▶ SELECTED EXCERPT:

It’s so freaking expensive.
Every year, thousands upon thousands of people move to the city. Whether they’re in London to progress their career, get a taste of big city living, or just for a change of pace, London attracts people from all over the world.
Every potential Londoner has one question on their mind though: How much money will I need to live in London?
I moved to London from Leeds, back in September 2019, and I really struggled to work out how much living in London would cost me before I got here. For this reason, after living here for 18 months, I have put together this guide to how much living in London really costs.
This is your no-BS, completely honest guide to how much you’ll need to live in London each month!
Things to Consider Before You Move to London
If you already have a job lined up before you move to London, this will help massively.
If you already know your salary, you’ll have a clear idea of how much you can afford to spend each month. This makes creating your monthly living in London budget so much easier!
If you’re moving to London without a job, it can be tricky knowing whether or not you’ll be able to afford to live in London before you arrive. You’ll need some savings to tide you over.
To be on the safe side, I recommend finding the lowest realistic salary someone in your industry in London would get paid and use that as a starting point. If it turns out you get paid more once you land a job, great! But this approach means you won’t end up committed to paying rent on a place to later realise you can’t afford it.
It’s hard to say what the right amount you’ll need in savings before you move to London without a job is. As a bare minimum, you should arrive with 6 months’ rent saved up. This will allow you to pay a deposit for a flat (1 months’ rent), cover 3 months of rent whilst you find a job, and use the amount equal to two months’ rent to cover your living costs.
I was extremely fortunate to be able to transfer to London with the company I worked at in Leeds, which made everything so much easier for me. I’m also extremely lucky that my job is well paid, and I don’t have any dependents to support financially.
Everybody’s situation is different, so although I’ll make recommendations in this post, at the end of the day, I recognise that I have been very fortunate. I don’t want to sugar coat how expensive the cost of living in London is, though.
I have lived in terrible, freezing, falling-apart houses, and unless you have no other choice, that’s no way to live just to save a couple of £££. So this post is more “how much it costs to live in London comfortably” rather than just getting by.
How Much Does Rent Cost in London?
Rent will undoubtedly be your biggest monthly expense when living in London. It’s reaaallly overpriced, and London has a huge affordable housing shortage. In fact, some of the properties available to rent in London are so bad that VICE runs a hilarious column called London Rental Opportunity Of The Week, showcasing the latest nightmare properties.
There are loads of factors to consider when working out how much you’ll need to pay on rent every month in London, so let’s get started:
Which Zone Can I afford to live in?
London is split into zones for public transport, but the zones are also used to describe how close you live to the city centre. For example, Zone 1 is central London and the best place to live to be close to all the action. Then it goes Zone 2, 3, 4, etc… The zones go all the way to zone 9, but by that point you’re absolutely not in London any more!
If you want to actually live in London, and experience all it has to offer, you should find a place in either Zones 1, 2 or 3. Zones 1 or 2 are prime areas for living in London, and renting there will cost more, but it means your commute to work will be cheaper, and you’ll be closer to everything. In Zone 3 you’ll get cheaper rent than in Zones 1 and 2, and you’ll still be within a short commute of central London.

▶ DATA PROVIDED:
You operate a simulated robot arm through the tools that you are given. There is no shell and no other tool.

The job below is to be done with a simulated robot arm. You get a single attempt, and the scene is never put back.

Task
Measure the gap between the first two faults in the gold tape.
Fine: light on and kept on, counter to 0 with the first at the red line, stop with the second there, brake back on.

▶ EXERCISE SET:
**A.** Retype the section of the selected excerpt that opens with "If you already know" and closes with "can’t afford it.".
**B.** Add the next paragraphs of the selected excerpt.

▶ TASK RESPONSES:
**A.**
If you already know your salary, you’ll have a clear idea of how much you can afford to spend each month. This makes creating your monthly living in London budget so much easier!
If you’re moving to London without a job, it can be tricky knowing whether or not you’ll be able to afford to live in London before you arrive. You’ll need some savings to tide you over.
To be on the safe side, I recommend finding the lowest realistic salary someone in your industry in London would get paid and use that as a starting point. If it turns out you get paid more once you land a job, great! But this approach means you won’t end up committed to paying rent on a place to later realise you can’t afford it.

**B.**
This is just a general guide, though. Some notoriously fancy areas, such as Hampstead, are in Zone 3 but still super expensive, so that’s something to bear in mind.
A good rule of thumb is if you can’t afford the rent in a certain area go a zone further out.
There’s nothing wrong with living in Zone 5 if that’s all you can afford, but you will be quite far away from all the action and will spend a lot of your time on buses and trains.
Living Alone vs Flatsharing
Unless you’ve landed a job with some serious moolah (and if so, go you!) you’re gonna be sharing a house with flatmates.
Yeah – even if you’re 40.
The only exception to this is if you have a partner and you both have fairly well-paying jobs. If this is the case, you’ll be able to afford a one-bedroom apartment in a decent area between you.
So, the amount of rent you’ll pay in London depends on a few things, like:
- Which zone your flat is in
- How recently the flat was renovated
- How many flatmates you’re sharing with
- Whether or not your flat has a living room
Living Alone in London
For a one-bedroom flat in decent shape in Zones 1 or 2 (not including bills) expect to pay around £1,600+ per month. And yes, that’s before bills.
Yikes! In Zone 3 you’re looking at around £1,200+ per month.
For a studio in Zones 1-2 it costs around £1,000 a month.
Like any big city, London has its fair share of hovels. If you’re desperate to live alone in a central area you’ll probably manage to find a (really, really bleak) studio for around £600 a month, but it’d be the equivalent to living in a shack, and it would be much better to just live further out and get a nicer place.
Flatsharing in London
If you’re looking to flatshare whilst living in London, the cost varies a lot depending on what state of repair the flat is in and whether or not it has a living room. It’s super common for landlords in London to turn the ‘living room’ space into an extra bedroom so they can charge more rent. If you have a living room it’s somewhat of a luxury!
For a double room in a nice 4-person flatshare in Zones 1 or 2, you’re looking at around £800 per month before bills. This will get you a room in a well-located property which is in fairly good shape, and potentially with a living room.
Of course, there are ways to make this cheaper. When I first moved to London I stayed in a 3-person flatshare with no living room for £680 per month. This is SUPER cheap for Zone 2 in London.
The thing is though, it was this cheap because the property was in really bad shape. Our bathroom had pretty much no ventilation so the walls were covered in black mould, and all the windows were single-glazed (didn’t even realise that was still a thing…). I spent 6 months wearing mittens indoors. It was that cold!
Because the house was so bad at keeping in heat, and the electricity we used was from a top-up meter which is really overpriced (I thought these died out in the 90s) we spent a TON on energy over winter.
Like, we spent £190 on electricity between the three of us in one month…
So moral of the story is: if the rent is cheap, check how much the bills are!
Summary of average rents in central London:
- Zones 1-2 rent for a 1 bedroom flat: around £1,600 per month
- Zone 3 rent for a 1 bedroom flat: £1,200
- Zones 1-2 rent for a flatshare: around £800 per month
- Zone 3 rent for a flatshare: around £700 per month
Cost of Bills and Utilities in London
The cost of bills and utilities in London is hard to give an accurate estimate for because they vary so much!
The first bill you’ll have to pay in London is council tax, which varies depending on where you live. Your council tax band is calculated based on the value of the property you live in, which London Borough you live in, and more.
The easiest way to work out how much your council tax in London will cost is to ask the landlord or current tenants. You can also check using the property’s postcode here.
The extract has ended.